Exercise brief: Output every line of the material exactly, omitting images. Put each line that is not blank into a JSON list as a string.

Supplied information:
+ + + + + + +

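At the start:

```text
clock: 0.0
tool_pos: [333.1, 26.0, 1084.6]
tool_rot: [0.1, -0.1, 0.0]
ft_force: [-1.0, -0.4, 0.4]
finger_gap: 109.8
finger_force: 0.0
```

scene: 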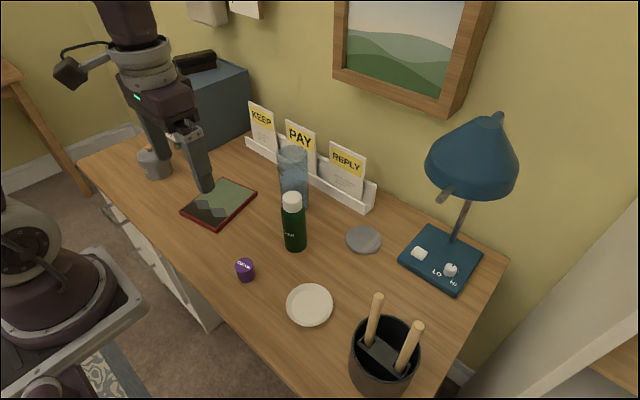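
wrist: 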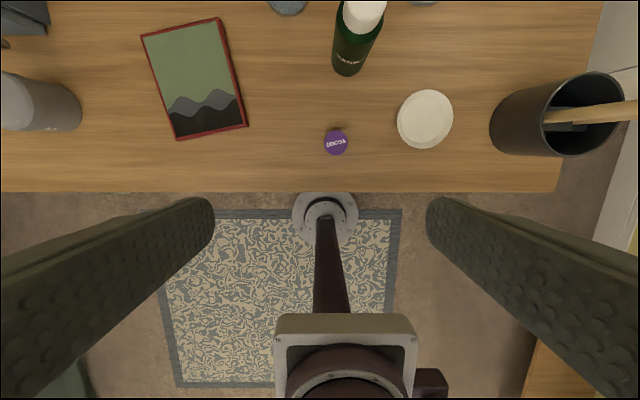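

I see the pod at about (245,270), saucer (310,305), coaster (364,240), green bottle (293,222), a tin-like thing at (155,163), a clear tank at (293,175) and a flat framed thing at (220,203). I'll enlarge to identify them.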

+ + + + + + +

Solution to this exercise:
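[
  "At the start:",
  "```text",
  "clock: 0.0",
  "tool_pos: [333.1, 26.0, 1084.6]",
  "tool_rot: [0.1, -0.1, 0.0]",
  "ft_force: [-1.0, -0.4, 0.4]",
  "finger_gap: 109.8",
  "finger_force: 0.0",
  "```",
  "scene: ",
  "wrist: ",
  "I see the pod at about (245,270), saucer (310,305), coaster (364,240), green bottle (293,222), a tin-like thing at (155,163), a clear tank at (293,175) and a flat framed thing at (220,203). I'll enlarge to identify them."
]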